For much of the summer, Portland was spared the most intense effects of climate change, even as heat and wildfire smoke blanketed most of the nation.
In August, our luck ran out.
Last week, the city endured a four-day blast of 100-degree heat that Multnomah County officials now suspect killed six people. Now Portland is cloaked in a rust-colored haze, and the air quality index rose above 150—meaning the air is unhealthy enough to affect most people.
Smoke from wildfires in NE Washington & Canada will continue to impact NW Oregon & SW Washington today into tomorrow. Here's a look at the forecast from the latest smoke model. Make sure to take precautions from the smoke! Air quality info: https://t.co/lSnaFgmWVw #ORwx #WAwx pic.twitter.com/OEE5GVKzcS
— NWS Portland (@NWSPortland) August 20, 2023
It wasn’t bad enough to postpose tonight’s Portland Thorns soccer match, however. “The match remains on schedule,” team spokeswoman Katie Simons tells WW. “The National Women’s Soccer League and the club are continuing to monitor the air quality.”
The smoke is drifting into Portland from wildfires in Eastern Washington as well as the enormous blazes in British Columbia. (Canadian wildfires have been brutal and relentless this year, and this week are threatening a resort town in the Rockies, as well as causing a mass evacuation of Yellowknife, a town just 250 miles south of the Arctic Circle.)

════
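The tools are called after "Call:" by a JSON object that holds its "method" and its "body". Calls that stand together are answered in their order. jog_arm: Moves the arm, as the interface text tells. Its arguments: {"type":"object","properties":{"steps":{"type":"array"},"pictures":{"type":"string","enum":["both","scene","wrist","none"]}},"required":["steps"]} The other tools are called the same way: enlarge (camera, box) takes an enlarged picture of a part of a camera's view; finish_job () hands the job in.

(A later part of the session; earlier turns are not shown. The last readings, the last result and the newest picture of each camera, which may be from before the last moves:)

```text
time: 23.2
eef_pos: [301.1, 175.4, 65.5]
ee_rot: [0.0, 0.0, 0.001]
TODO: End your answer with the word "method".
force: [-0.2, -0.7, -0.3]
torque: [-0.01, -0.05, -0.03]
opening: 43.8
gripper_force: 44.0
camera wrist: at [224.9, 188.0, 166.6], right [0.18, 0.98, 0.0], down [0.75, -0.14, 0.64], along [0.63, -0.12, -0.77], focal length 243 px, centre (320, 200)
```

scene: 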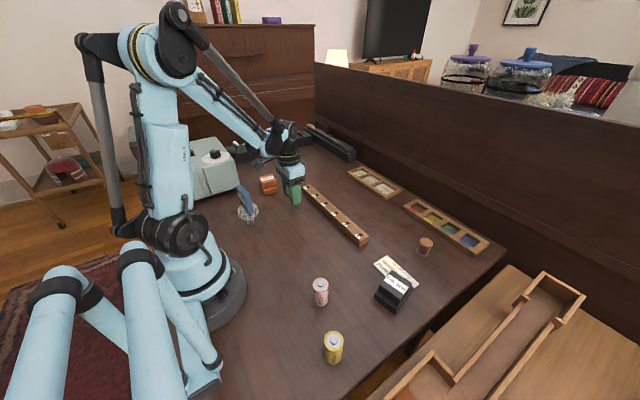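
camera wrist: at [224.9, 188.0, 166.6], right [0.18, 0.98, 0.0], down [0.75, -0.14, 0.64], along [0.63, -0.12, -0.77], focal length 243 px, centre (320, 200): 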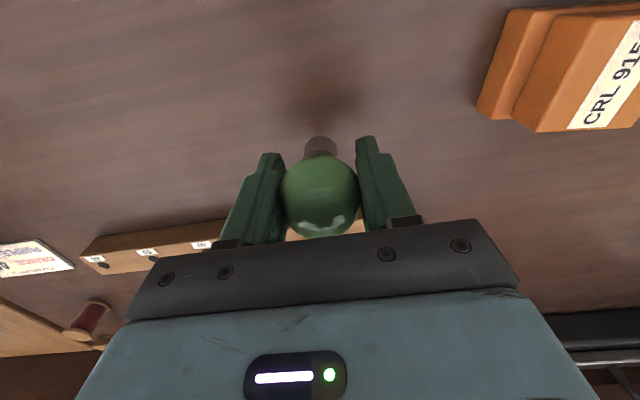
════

Meteorologists from the National Weather Service’s Portland office expressed confidence that a low-pressure system moving in from the north would blow the smoke out of town on Monday.
“While we aren’t seeing the rainfall we’d like,” the NWS wrote Sunday afternoon, “this will help the fire weather conditions in the area and it will help push the smoke out of our forecast area.”
The smoke came at the tail end of what was arguably Portland’s most taxing weather week in 2023. (There’s competition.) The death toll from a heat wave continued to climb through the weekend, reaching six on Saturday. While county officials are loath to supply details of the circumstances of each death, context clues from the announcements suggest at least one person’s body was found well after the heat had subsided.
It’s cold comfort, but Portland’s woes don’t match what’s happening in the rest of Oregon. Wildfires are burning close to Bend, curtailing outdoor activities at that recreation hub. The arrival of what’s left of Hurricane Hilary later this week may douse fires, but it could also trigger landslides, state officials warned.